Dáil debates

Wednesday, 25 September 2019

Special Needs Education Places: Motion [Private Members]

 

4:15 pm

Photo of Thomas ByrneThomas Byrne (Meath East, Fianna Fail) | Oireachtas source

Gabhaim buíochas le mo chomhghleacaithe go léir a thóg páirt sa díospóireacht seo inniu agus a thaispeáin go raibh spéis acu san ábhar seo. I thank my colleagues who spoke and showed an interest in this motion. We are appealing to the Government to get interested in this. Fine Gael has shown time and again its lack of interest, with only a Minister and Minister of State speaking today, and the record of the Oireachtas Joint Committee on Education and Skills will show that too. That is part of the problem.

The only thing this Minister has done was to go in at the last possible moment to the Taoiseach's constituency, using powers that the previous Minister did not want but which we forced him to take on, to tell schools to open classes, although some of the schools were willing to do so and had classes open already.
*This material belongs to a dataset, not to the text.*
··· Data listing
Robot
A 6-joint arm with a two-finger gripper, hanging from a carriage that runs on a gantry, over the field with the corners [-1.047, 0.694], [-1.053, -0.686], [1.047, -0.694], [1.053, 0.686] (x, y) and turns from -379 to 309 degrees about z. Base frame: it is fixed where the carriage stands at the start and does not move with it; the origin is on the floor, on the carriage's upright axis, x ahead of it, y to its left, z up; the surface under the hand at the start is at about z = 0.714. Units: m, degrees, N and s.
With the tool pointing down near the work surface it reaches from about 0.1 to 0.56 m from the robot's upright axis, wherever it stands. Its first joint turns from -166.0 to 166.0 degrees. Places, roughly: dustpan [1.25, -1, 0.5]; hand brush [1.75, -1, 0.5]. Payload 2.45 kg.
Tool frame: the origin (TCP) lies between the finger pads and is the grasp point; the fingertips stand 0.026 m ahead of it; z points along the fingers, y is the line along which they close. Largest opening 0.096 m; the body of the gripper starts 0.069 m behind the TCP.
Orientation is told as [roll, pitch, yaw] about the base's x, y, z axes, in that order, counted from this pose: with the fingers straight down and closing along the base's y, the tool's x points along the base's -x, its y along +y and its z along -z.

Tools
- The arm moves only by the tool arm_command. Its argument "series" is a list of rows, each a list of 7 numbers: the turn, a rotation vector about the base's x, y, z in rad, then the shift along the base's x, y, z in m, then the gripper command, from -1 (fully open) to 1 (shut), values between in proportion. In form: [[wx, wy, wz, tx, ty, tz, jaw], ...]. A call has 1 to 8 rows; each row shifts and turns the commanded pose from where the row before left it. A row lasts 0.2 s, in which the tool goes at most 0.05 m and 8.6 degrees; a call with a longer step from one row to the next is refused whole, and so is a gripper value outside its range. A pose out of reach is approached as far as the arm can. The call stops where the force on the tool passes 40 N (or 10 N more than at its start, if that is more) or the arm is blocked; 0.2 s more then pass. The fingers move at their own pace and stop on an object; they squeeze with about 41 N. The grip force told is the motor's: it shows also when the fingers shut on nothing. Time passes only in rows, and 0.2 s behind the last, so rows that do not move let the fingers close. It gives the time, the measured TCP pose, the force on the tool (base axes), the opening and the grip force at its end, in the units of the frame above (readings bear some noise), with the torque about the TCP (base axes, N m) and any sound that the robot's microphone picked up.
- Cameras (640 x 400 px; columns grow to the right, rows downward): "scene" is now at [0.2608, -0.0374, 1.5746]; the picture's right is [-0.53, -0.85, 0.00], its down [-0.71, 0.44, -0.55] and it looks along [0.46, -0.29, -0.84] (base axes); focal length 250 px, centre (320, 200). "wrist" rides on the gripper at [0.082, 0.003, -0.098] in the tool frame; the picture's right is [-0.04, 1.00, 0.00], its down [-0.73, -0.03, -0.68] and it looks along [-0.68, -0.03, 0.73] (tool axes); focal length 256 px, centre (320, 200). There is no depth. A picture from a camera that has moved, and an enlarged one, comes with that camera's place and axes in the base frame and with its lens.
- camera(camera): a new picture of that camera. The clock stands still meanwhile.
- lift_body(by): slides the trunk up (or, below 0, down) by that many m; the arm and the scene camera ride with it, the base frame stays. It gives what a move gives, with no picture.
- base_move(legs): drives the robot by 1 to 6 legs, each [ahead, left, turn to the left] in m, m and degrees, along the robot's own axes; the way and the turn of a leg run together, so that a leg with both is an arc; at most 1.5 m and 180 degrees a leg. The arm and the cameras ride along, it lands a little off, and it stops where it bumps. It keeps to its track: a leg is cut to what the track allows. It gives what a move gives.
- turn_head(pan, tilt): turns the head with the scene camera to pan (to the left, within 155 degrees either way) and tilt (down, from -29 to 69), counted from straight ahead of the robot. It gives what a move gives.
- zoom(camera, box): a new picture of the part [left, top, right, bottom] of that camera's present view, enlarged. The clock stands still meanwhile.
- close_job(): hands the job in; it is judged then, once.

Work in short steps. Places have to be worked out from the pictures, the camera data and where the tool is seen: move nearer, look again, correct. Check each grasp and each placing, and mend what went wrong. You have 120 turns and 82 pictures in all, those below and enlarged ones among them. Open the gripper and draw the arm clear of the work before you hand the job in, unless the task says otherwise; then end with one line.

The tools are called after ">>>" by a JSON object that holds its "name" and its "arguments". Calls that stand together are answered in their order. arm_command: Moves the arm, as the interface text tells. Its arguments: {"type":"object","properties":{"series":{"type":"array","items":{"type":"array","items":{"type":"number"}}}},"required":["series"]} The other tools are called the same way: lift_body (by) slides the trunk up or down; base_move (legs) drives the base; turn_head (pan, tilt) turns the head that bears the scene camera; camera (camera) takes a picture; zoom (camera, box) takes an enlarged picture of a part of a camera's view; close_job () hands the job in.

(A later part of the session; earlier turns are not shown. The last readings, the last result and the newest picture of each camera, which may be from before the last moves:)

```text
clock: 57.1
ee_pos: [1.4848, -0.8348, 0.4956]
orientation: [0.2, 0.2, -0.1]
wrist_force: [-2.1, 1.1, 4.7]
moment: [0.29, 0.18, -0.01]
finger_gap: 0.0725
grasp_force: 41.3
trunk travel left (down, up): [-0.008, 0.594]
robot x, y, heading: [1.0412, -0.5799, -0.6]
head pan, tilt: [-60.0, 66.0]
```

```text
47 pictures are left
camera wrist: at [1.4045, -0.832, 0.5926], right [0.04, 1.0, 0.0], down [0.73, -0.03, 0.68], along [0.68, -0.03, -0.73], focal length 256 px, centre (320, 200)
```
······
By and large those classes are not yet open. The Ministers have never put that on the record. The special school that was announced is not yet open either. The idea that this is some sort of victory for children with special needs is wrong. Many of these children needed that school last year and certainly at the start of the school term this year.

The parents in the constituencies of Deputies O'Callaghan and Lahart, as well as in Cork, Kildare and other parts of the country, including my constituency, also need schools. The 800 or so children who are receiving home tuition or are in other private educational institutions using home tuition grants, need, and most of them want, to be in State schools with the appropriate resources. If I were Minister for Education and Skills, I would be sitting at a table and banging it to find out what is going on for next September and trying to plan for that or, as our motion proposes, for five years' time. That is what we are looking for, not to have the mad dash in which this Government has engaged. It is an outrageous way to deal with children.

There seems to be no way to plan ahead, which is what our motion seeks. The Government repeatedly tells us about the resources but that is the easy part. It is not right, as Deputy Michael McGrath noted, that in Cork some children must travel for 40 minutes through traffic to go to school, while in my constituency, one child travels 15 miles one way and his sibling travels a similar distance in the other direction. It adds to cost and stress and it is arguable that such children are not in the ideal place because they should attend their local school. The Government needs to get to grips with the issue, relieve parents of the stress and ensure that the constitutional rights of all the children of the country, which Eamon de Valera rightly inserted in the Constitution, are vindicated. Children should receive the education that is appropriate for them and to which they are entitled.